Post by Joseph D. L. » Wed Jul 04, 2018 12:00 am

I have for a long time associated Peregrinus's, and Polycarp's, desire to die by fire as a way to embody the Logos.

The question is, was Peregrinus still a Christian when he died? Lucian separates his time with the Christians and his time as a Cynic as two distinct periods. But, I have felt that Lucian saying that he fell in with the Christians is anachronistic, and that Peregrinus actually joined a Jewish sectarian community somewhere in the Syrian/Palestine region.

So, could Peregrinus have been using common Gentile terms and names of gods, as synonymous with Christ?

Hercules then equates to Jesus, and Justin Martyr did make a comparison between Hercules and Jesus:

And when they tell that Hercules was strong, and travelled over all the world, and was begotten by Jove of Alcmene, and ascended to heaven when he died, do I not perceive that the Scripture which speaks of Christ, 'strong as a giant to run his race,' has been in like manner imitated?

What's more, Hercules was the hero of athletes, and being an ahlete of Christ is encouraged in certain texts.

Epistle of Ignatius to Polycarp:

Speak to every man separately, as God enables you. Bear the infirmities of all, as being a perfect athlete [in the Christian life]: where the labour is great, the gain is all the more.

Be sober as an athlete of God: the prize set before you is immortality and eternal life, of which you are also persuaded. In all things may my soul be for yours, and my bonds also, which you have loved.

It is the part of a noble athlete to be wounded, and yet to conquer.

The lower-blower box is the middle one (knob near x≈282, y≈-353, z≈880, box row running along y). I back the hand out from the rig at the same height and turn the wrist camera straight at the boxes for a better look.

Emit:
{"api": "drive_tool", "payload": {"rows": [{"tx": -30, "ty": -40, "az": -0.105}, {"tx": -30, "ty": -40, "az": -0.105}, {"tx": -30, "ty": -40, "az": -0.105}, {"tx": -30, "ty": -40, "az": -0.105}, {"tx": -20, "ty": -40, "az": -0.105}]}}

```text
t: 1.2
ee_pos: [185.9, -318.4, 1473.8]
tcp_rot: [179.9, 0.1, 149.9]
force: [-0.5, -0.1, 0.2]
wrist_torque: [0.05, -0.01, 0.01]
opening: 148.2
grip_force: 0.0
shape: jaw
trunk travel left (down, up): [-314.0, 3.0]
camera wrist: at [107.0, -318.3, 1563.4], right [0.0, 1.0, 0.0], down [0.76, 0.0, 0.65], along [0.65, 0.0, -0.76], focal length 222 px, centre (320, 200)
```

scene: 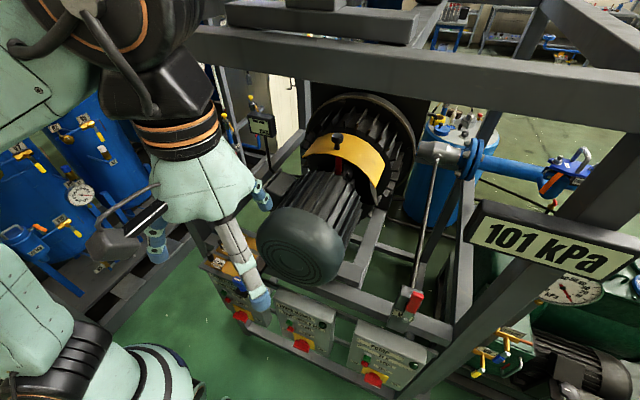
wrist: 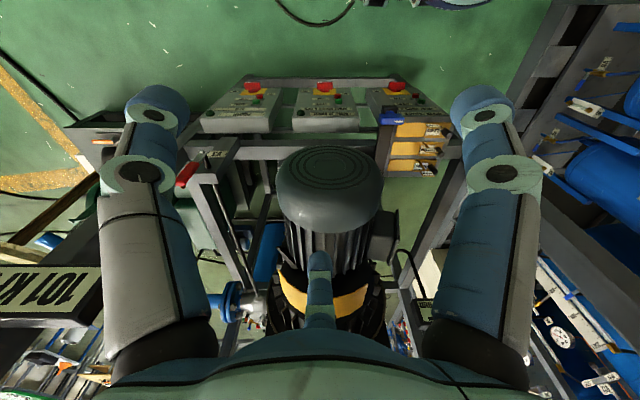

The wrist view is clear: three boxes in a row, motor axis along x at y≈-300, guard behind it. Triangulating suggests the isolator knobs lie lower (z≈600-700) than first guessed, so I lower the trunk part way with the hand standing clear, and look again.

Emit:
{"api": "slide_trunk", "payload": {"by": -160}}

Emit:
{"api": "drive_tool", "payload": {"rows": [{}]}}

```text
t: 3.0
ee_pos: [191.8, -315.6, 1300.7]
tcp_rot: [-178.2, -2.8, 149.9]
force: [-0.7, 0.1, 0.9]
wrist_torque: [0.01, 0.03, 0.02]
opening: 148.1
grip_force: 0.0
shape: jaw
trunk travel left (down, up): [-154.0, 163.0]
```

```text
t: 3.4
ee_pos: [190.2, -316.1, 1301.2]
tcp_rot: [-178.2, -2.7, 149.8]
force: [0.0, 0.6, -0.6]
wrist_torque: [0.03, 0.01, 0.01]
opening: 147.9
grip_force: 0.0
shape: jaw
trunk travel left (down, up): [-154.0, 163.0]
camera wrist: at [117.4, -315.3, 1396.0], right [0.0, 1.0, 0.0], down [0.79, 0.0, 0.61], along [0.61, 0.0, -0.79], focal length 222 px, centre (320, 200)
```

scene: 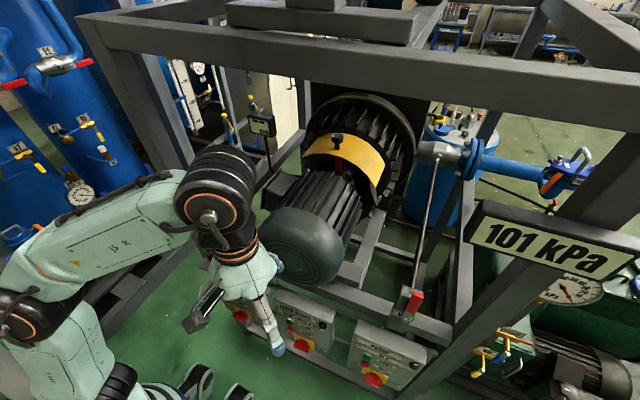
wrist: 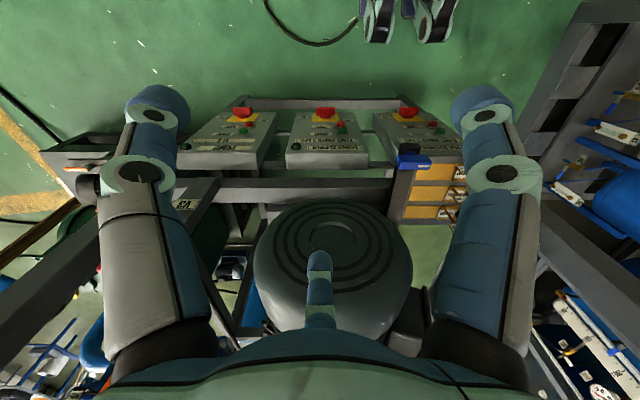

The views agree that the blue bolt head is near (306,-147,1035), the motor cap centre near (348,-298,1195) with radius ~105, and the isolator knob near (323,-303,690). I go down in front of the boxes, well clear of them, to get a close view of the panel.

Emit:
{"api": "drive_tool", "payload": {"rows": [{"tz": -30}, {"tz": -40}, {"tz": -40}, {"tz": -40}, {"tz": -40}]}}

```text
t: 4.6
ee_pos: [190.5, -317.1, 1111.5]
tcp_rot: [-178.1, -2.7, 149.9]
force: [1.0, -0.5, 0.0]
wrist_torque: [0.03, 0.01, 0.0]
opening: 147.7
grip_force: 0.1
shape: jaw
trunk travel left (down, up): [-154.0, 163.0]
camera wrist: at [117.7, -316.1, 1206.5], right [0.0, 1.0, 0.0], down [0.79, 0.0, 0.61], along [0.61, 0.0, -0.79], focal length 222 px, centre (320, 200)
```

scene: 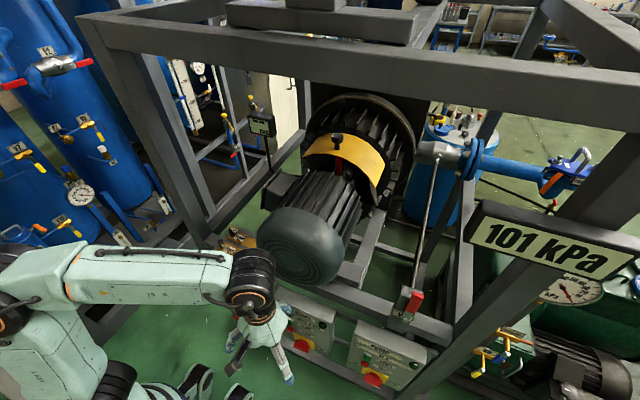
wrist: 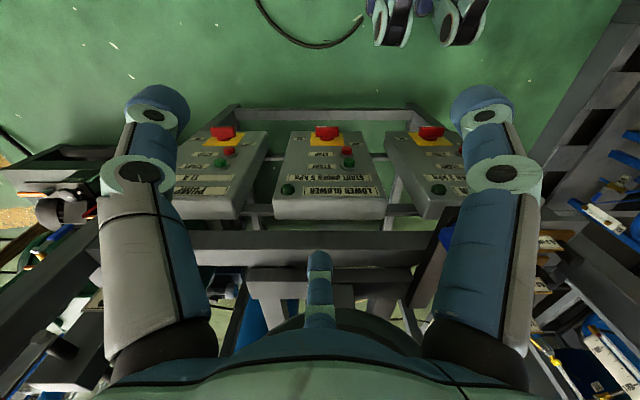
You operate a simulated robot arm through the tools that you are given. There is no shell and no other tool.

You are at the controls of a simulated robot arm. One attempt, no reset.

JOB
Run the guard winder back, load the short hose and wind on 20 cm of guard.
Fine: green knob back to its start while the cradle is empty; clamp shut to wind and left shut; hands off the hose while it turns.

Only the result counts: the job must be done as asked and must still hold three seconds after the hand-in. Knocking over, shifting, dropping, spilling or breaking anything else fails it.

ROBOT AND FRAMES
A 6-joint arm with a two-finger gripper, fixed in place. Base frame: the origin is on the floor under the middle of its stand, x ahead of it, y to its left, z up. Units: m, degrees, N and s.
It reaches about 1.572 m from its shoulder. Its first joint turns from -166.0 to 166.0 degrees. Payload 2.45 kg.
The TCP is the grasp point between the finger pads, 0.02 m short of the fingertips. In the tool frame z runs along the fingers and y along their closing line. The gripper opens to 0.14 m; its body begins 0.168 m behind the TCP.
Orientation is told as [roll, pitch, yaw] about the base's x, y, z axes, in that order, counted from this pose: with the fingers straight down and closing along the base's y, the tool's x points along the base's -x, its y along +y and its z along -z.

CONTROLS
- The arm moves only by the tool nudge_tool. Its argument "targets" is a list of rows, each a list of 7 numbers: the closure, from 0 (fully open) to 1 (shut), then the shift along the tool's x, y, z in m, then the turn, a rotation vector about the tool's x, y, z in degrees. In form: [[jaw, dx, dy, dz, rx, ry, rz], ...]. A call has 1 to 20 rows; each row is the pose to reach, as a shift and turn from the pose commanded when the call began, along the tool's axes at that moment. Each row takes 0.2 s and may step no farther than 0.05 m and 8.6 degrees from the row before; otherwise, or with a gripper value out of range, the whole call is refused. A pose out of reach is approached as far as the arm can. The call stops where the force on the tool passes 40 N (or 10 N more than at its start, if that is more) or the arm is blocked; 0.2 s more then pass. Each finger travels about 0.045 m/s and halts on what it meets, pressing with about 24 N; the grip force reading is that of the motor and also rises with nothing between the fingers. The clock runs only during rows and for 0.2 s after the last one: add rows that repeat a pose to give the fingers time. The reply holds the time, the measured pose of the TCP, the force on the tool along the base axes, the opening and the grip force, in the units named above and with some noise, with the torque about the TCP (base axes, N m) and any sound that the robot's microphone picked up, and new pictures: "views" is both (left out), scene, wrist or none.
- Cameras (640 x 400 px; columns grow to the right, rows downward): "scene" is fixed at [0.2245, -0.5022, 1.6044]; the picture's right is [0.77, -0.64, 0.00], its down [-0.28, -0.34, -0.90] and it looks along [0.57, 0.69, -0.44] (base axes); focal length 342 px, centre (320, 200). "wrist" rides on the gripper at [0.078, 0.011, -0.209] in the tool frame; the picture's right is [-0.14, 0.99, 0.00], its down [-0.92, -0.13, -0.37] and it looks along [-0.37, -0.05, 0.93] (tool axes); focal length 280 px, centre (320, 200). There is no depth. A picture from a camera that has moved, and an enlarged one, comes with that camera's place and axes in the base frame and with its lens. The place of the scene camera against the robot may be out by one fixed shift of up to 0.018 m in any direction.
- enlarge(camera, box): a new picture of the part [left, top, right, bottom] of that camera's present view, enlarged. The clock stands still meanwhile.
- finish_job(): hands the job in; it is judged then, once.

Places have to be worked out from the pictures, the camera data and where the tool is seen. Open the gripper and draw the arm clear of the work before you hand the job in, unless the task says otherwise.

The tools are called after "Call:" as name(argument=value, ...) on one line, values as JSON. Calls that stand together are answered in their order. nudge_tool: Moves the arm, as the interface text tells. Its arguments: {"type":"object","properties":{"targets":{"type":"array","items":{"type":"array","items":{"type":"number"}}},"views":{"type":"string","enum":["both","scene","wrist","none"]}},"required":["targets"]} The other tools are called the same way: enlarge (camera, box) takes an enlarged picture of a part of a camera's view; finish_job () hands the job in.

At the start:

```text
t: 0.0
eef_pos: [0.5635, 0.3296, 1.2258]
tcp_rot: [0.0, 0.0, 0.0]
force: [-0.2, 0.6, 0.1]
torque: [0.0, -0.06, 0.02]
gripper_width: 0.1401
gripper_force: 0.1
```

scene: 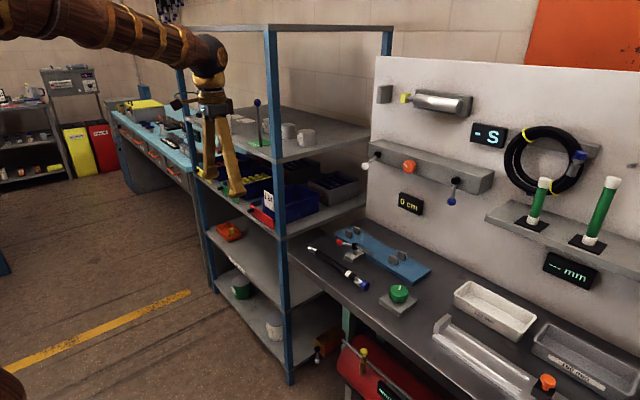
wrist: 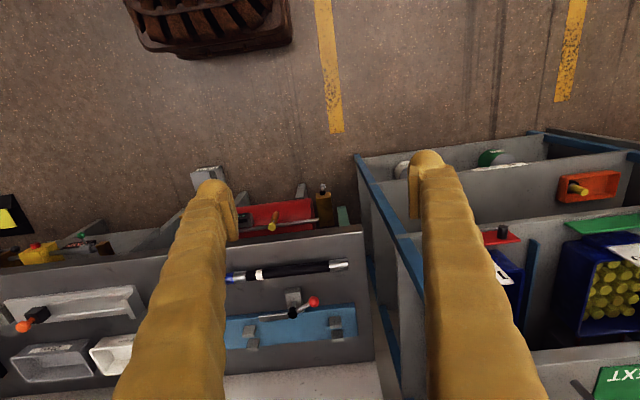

But then, what of Proteus?

Proteus was a god who could change his shape and form at will. This reminds of the notion of transmigration, or the Christ jumping from one host to another. Thus Christ is able to change its own form, so to speak, when he appears in different bodies.

And the Phoenix? That one's easy. The Phoenix was the symbol of resurrection in the ancient world. It would make a nest and die amidst its flames. But out of its ashes, a new Phoenix bird would be born--but really, the old one would be reborn.

Peregrinus, adopting hi new and last name for himself as Phoenix, would also wish for a resurrection.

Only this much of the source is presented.